* Begin Text block *

To put it mildly, there is something evangelical about Brower. His approach is in some ways analogous to the Reverend Dr. Billy Graham’s exhortations to sinners to come forward and be saved now because if you go away without making a decision for Christ coronary thrombosis may level you before you reach the exit. Brower’s crusade, like Graham’s, began many years ago, and Brower’s may have been more effective. The clamorous concern now being expressed about conservation issues and environmental problems is an amplification—a delayed echo—of what Brower and others have been saying for decades. Brower is a visionary. He wants—literally—to save the world. He has been an emotionalist in an age of dangerous reason. He thinks that conservation should be “an ethic and conscience in everything we do, whatever our field of endeavor”—in a word, a religion. If religions arise to meet the most severe of human crises, now and then religions may come too late, and that may be the case with this one. In Brower’s fight to save air and canyons, to defend wilderness and control the growth of population, he is obviously desperate, an extreme and driven man. His field, being the relationship of everything to everything else and how it is not working, is so comprehensive that no one can comprehend it. Hence the need for a religion and for a visionary to lead it. Brower once said to me, “We are in a kind of religion, an ethic with regard to terrain, and this religion is closest to the Buddhist, I suppose.” I have often heard him speak of “drawing people into the religion,” and of being able to sense at once when people already have the religion; I also remember a time, on a trail in the Sierra Nevada, when he said, “We can take some cues from other religions. There is something else to do than bang your way forward.”
Throughout the sermon, Brower quotes the gospel—the gospel according to John Muir (“When we try to pick out anything by itself, we find it hitched to everything else in the universe”), the gospel according to Henry David Thoreau (“What is the good of a house if you don’t have a tolerable planet to put it on?”), the gospel according to Buckminster Fuller (“Technology must do more with less”), and the gospel according to Pogo (“We have met the enemy and he is us”). A great deal of the sermon is, in fact, a chain of one-liners from the thinking sector: “The only true dignity of man is his ability to fight against insurmountable odds” (Ignazio Silone), “Civilization is a thin veneer over what made us what we are” (Sigurd Olson), “Despair is a sin” (C. P. Snow), “Every cause is a lost cause unless we defuse the population bomb” (Paul Ehrlich), “The wilderness holds answers to questions man has not yet learned how to ask” (Nancy Newhall).

* End Text block *
* Begin Listing *

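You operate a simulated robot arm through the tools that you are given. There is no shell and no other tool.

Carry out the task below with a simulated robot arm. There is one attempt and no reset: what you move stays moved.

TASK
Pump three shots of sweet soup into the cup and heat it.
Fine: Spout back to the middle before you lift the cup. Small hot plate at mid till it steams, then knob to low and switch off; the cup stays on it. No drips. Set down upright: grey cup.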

* End Listing *
* Begin Listing *

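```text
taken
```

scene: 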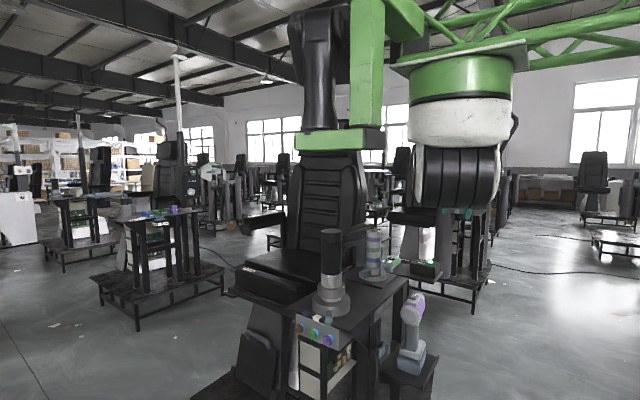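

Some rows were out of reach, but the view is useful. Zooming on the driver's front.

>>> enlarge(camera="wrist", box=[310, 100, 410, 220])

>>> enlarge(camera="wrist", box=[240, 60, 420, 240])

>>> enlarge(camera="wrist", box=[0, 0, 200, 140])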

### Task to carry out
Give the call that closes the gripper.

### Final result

* End Listing *

Reproduce the entire text block without changes.

To put it mildly, there is something evangelical about Brower. His approach is in some ways analogous to the Reverend Dr. Billy Graham’s exhortations to sinners to come forward and be saved now because if you go away without making a decision for Christ coronary thrombosis may level you before you reach the exit. Brower’s crusade, like Graham’s, began many years ago, and Brower’s may have been more effective. The clamorous concern now being expressed about conservation issues and environmental problems is an amplification—a delayed echo—of what Brower and others have been saying for decades. Brower is a visionary. He wants—literally—to save the world. He has been an emotionalist in an age of dangerous reason. He thinks that conservation should be “an ethic and conscience in everything we do, whatever our field of endeavor”—in a word, a religion. If religions arise to meet the most severe of human crises, now and then religions may come too late, and that may be the case with this one. In Brower’s fight to save air and canyons, to defend wilderness and control the growth of population, he is obviously desperate, an extreme and driven man. His field, being the relationship of everything to everything else and how it is not working, is so comprehensive that no one can comprehend it. Hence the need for a religion and for a visionary to lead it. Brower once said to me, “We are in a kind of religion, an ethic with regard to terrain, and this religion is closest to the Buddhist, I suppose.” I have often heard him speak of “drawing people into the religion,” and of being able to sense at once when people already have the religion; I also remember a time, on a trail in the Sierra Nevada, when he said, “We can take some cues from other religions. There is something else to do than bang your way forward.”
Throughout the sermon, Brower quotes the gospel—the gospel according to John Muir (“When we try to pick out anything by itself, we find it hitched to everything else in the universe”), the gospel according to Henry David Thoreau (“What is the good of a house if you don’t have a tolerable planet to put it on?”), the gospel according to Buckminster Fuller (“Technology must do more with less”), and the gospel according to Pogo (“We have met the enemy and he is us”). A great deal of the sermon is, in fact, a chain of one-liners from the thinking sector: “The only true dignity of man is his ability to fight against insurmountable odds” (Ignazio Silone), “Civilization is a thin veneer over what made us what we are” (Sigurd Olson), “Despair is a sin” (C. P. Snow), “Every cause is a lost cause unless we defuse the population bomb” (Paul Ehrlich), “The wilderness holds answers to questions man has not yet learned how to ask” (Nancy Newhall).